### Given passage
☆ ☆ ☆ ☆
CELA FAIT PLUS DE 25 ans que la législation qui régit le secteur des communications a été promulguée. Malgré des changements mineurs, la Loi sur les télécommunications et la Loi sur la radiodiffusion sont essentiellement restées inchangées, leurs objectifs demeurant les mêmes. Elles ont résisté à l’épreuve du temps selon certains. D’autres, en revanche, exposent l’impact phénoménal de l’Internet pour demander des changements significatifs à ces Lois.
"L’Internet est devenu le mode de communication principal dans nos vies et pourtant nous demeurons avec des lois qui font encore une distinction entre la radiodiffusion et les télécommunications et aussi entre les communications filaires et sans-fil. Ça n’a pas de sens fait valoir Konrad von Finckenstein, ex-président du CRTC et ex-commissaire de la concurrence. Lors d’une entrevue avec Cartt.ca, il explique que l’Internet a transformé absolument tout dans le monde des communications. La télévision par contournement numérique a débuté sous son mandat et maintenant, elle est partout, a-t-il ajouté.
Cela n’a pas échappé au gouvernement fédéral non plus. Le premier ministre Justin Trudeau et son gouvernement libéral ont semblé être en phase avec les nouvelles réalités affectant les télécommunications et la radiodiffusion, annonçant dans le Budget 2017 une révision des deux Lois ICI. Cependant, ne reconnaissant peut-être pas les impacts significatifs des changements technologiques et des habitudes de communication des consommateurs, les Libéraux n’ont toujours pas fait d’annonces publiques sur cette révision.
Lorsque contacté par Cartt.ca, Innovation, Sciences et Développement économique Canada (ISDE) a répondu par courriel que les télécommunications et la radiodiffusion étaient des secteurs qui évoluaient rapidement. Il a ajouté que le gouvernement « voulait s’assurer que les Canadiens puissent continuer de profiter d’un Internet ouvert et innovant et que le contenu canadien de grande qualité continue d’être produit et accessible dans un monde de plus en plus numérique. »
☆ ☆ ☆ ☆
### Requirement 1
Take the given passage and repeat only what runs from "Cela n’a pas" through "sur cette révision.".
### Requirement 2
Continue the given passage that opens with "CELA FAIT PLUS".

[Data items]
☆ ☆ ☆ ☆
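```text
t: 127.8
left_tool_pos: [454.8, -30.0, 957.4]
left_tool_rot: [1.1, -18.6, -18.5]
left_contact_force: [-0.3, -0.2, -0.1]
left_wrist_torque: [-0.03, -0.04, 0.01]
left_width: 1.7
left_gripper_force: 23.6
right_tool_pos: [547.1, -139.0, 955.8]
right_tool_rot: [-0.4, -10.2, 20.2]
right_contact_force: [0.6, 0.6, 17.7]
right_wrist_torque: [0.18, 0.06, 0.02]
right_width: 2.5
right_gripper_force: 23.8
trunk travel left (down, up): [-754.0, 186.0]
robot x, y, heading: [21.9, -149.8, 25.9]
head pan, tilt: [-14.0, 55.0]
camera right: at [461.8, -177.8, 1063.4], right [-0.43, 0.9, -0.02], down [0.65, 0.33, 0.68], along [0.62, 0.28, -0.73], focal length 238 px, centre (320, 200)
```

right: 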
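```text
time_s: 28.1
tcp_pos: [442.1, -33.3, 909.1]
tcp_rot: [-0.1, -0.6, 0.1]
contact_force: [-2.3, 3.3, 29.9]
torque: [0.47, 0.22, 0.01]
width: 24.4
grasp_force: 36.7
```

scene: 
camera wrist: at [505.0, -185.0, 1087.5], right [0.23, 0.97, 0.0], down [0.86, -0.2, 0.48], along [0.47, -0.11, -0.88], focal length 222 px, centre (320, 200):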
☆ ☆ ☆ ☆
### Result 1
Cela n’a pas échappé au gouvernement fédéral non plus. Le premier ministre Justin Trudeau et son gouvernement libéral ont semblé être en phase avec les nouvelles réalités affectant les télécommunications et la radiodiffusion, annonçant dans le Budget 2017 une révision des deux Lois ICI. Cependant, ne reconnaissant peut-être pas les impacts significatifs des changements technologiques et des habitudes de communication des consommateurs, les Libéraux n’ont toujours pas fait d’annonces publiques sur cette révision.

### Result 2
Avant d’obtenir plus de détails, le secteur des communications devra encore attendre un peu ISDE mentionnant que « plus de détails sur la portée et le processus de ces révisions seront annoncés dans les prochains mois. »
Et ajoutant que ISDE et Patrimoine canadien « partagent les responsabilités de cette révision et qu’ils travaillent activement pour élaborer la structure, la portée et établir les termes de référence. »
Par rapport à certains domaines d’intérêts spécifiques, ISDE a noté que la neutralité de l’Internet sera un principe directeur de cette révision qui examinera « les télécommunications, l’accès au contenu canadien, la concurrence, la diversité culturelle et la création du contenu canadien à l’ère numérique. »
La révision des Lois sur les télécommunications et sur la radiodiffusion ne sera pas de tout repos et il est donc surprenant que rien n’ait été fait depuis l’annonce budgétaire de 2017. Cette révision implique un important exercice de consultation des participants de tous les horizons, propriétaires de réseaux et fournisseurs de service, créateurs d’applications, le milieu académique, les radiodiffuseurs de tout acabit, les comédiens, les scénaristes, les réalisateurs, les avocats et les experts tout comme les consommateurs. Cela pourrait prendre beaucoup de temps, dépendant comment le gouvernement entend procéder.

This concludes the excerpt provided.